If you’re in the business of selling online, chances are you’ve either been scammed or you’ve thwarted an attempted scam against your business. Because it’s our business to help small businesses accept payments online, from time to time we’re witness to a number of different types of credit card fraud and online scams.
We’d like to share some tips and stories from this experience with the aim of helping your business minimise exposure to them.
Credit card fraud
The most common form of online credit card fraud is where someone uses a credit or debit card they’re not entitled to for a purchase, known as an ‘Unauthorised transaction’.
The typical way this works is a scammer obtains stolen card details and targets particular online stores to make a purchase from. The typical targets for this type of scam are businesses selling high value products that can be easily resold, such as electronics.
Whilst there is no sure way to avoid these fraudulent transactions, there are some strategies your business can take to reduce your exposure to losses:
- Understanding risk for small businesses accepting payments online.
- Easy Card Authentication helps you verify the person making the purchase is the true cardholder.
Friendly fraud occurs when the true cardholder makes the purchase but they choose to dispute the transaction with their bank anyway. Their objective is to obtain the goods at no cost, by receiving their funds back through the dispute process, at the merchant’s expense.
You might wonder why the card issuing bank would allow a cardholder to dispute a legitimate transaction, but often the cardholder will provide a story which is simply not true. Common examples of this are claiming the goods were not received (when they actually were), or that the merchant didn’t have their authority to charge the card.
- Build relationships with your customers, so they’ll likely be more loyal to a small business in the long run.
- Keep detailed records of your correspondence with customers, including evidence of the transaction and fulfilment (signature on delivery is more useful when dealing with disputes).
- Make sure the refund policy and method for requesting a refund is clear to customers. Otherwise, customers might find disputing a transaction with their bank easier than asking for a refund.
- Take the time to understand consumer law and don’t make your refund policy too restrictive. Just covering your right to refuse a refund in your policy doesn’t mean your customer isn’t entitled to a refund, or that you will win a dispute if one arises.
Money forwarding is an audacious scam where the scammer is aiming to receive a deposit of funds in their nominated bank account. They do this by trying to convince a small business with card processing facilities to process a payment for more than what the total of the goods or service come to.
- The scammer targets a service provider (rather than a retailer selling goods), and represents themselves as a customer who says they’re unable to speak on the phone for one reason or another.
- A purchase of services for some time in the future will be negotiated, usually that’s of high dollar value. One tell-tale sign of this scam is that the scammer will almost always confirm early on that the merchant accepts card as a form of payment.
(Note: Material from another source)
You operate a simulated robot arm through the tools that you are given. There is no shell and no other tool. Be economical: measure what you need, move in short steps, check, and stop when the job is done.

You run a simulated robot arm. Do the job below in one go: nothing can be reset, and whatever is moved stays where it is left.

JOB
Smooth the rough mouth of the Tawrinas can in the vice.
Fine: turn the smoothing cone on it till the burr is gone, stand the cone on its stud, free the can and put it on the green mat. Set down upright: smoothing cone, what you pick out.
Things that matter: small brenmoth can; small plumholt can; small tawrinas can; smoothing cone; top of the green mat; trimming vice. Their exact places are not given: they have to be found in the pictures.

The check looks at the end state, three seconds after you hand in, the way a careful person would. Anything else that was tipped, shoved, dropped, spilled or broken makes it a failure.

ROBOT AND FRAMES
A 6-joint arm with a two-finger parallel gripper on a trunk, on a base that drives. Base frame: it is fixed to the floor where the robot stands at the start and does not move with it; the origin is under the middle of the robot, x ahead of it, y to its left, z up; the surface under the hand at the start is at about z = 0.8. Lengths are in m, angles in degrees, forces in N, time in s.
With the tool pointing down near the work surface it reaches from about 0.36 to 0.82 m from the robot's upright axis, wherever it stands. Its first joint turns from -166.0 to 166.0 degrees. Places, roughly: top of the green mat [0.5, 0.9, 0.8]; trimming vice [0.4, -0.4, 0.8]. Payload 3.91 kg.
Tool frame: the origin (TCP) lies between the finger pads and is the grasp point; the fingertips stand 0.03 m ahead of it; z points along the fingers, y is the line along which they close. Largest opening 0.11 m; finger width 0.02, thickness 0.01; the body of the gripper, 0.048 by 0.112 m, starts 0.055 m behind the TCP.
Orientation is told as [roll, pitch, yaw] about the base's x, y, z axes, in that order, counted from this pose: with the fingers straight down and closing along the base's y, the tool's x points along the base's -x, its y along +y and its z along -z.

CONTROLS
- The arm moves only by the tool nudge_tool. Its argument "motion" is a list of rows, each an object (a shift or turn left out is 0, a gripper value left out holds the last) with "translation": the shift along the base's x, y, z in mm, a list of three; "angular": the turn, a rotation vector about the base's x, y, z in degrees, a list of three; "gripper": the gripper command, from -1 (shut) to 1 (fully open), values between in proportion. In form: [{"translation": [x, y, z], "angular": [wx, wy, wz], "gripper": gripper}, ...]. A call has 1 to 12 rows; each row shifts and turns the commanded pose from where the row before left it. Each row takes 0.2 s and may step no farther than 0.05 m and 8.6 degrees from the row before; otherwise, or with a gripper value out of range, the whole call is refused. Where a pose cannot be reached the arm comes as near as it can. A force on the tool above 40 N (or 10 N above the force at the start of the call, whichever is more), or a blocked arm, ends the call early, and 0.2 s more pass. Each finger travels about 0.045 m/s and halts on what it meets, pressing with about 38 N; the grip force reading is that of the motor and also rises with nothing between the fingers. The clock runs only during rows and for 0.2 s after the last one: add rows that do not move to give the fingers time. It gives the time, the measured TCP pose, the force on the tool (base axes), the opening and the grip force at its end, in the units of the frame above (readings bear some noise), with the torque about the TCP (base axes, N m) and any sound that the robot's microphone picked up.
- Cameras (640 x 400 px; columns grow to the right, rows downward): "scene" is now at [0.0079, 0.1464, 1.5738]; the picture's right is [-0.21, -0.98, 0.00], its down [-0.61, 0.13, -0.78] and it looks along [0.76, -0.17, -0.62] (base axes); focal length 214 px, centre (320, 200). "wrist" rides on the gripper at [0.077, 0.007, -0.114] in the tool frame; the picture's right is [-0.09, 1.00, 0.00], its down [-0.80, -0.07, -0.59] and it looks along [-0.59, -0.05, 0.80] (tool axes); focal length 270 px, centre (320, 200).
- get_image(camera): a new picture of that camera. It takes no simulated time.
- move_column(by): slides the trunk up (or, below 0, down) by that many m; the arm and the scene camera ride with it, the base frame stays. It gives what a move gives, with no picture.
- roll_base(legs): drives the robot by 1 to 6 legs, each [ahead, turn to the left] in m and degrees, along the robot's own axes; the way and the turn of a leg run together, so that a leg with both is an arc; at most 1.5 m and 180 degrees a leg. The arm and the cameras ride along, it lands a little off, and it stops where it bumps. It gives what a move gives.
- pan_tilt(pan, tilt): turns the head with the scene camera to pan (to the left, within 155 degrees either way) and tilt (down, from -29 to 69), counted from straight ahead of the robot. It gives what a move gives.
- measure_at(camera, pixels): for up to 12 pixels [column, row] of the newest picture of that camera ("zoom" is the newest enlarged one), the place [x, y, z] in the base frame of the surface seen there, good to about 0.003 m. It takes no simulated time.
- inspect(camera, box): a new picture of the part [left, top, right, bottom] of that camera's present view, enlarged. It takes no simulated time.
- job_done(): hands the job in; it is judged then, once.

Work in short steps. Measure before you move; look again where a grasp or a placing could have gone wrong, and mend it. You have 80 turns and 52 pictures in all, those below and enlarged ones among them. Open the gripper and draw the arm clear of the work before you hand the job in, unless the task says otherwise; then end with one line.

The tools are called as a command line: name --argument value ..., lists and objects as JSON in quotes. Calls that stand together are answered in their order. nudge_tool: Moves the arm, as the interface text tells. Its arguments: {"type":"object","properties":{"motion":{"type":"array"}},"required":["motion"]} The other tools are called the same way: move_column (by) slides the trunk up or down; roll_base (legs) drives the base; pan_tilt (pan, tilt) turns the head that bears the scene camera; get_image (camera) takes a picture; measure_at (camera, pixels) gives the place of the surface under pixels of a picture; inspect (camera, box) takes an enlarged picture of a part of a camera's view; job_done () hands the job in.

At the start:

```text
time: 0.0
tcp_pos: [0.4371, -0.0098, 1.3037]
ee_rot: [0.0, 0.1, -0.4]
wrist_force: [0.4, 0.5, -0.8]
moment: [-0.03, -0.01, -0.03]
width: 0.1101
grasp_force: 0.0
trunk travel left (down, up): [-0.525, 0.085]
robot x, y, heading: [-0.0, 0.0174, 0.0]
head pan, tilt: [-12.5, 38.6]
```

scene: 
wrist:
- Once terms for payment are agreed, the scammer will expand on their story to include reasons why they can’t make it to the phone and (this is the key) they will usually introduce some other complexity that results in them wanting to overpay their invoice. For instance, they might claim to be moving into a new house but, because they’re stuck in hospital, they don’t have any way of paying their removalist. They will then ask if they can pay the “removalist” fees using the merchant’s card processing facility and provide bank details so that the merchant can forward the extra payment amount on to their “removalist”.
- Once this extra amount is sent on to this bank account, the scammer disappears, never to be heard of again, and never ends up using the service they have paid for. This scam works because the scammer is using a stolen credit card and then, when the true cardholder discovers the transaction on their card, they will dispute it with their bank and recover the full transaction value back from the merchant.
Never accept an overpayment for your goods or services. Never forward funds on to a bank account and always remember that, as a merchant, you are responsible for each transaction you process. Take extra steps to ensure you really know your customer — if you suspect a potential scam ask for ID and insist on calling them to confirm the order.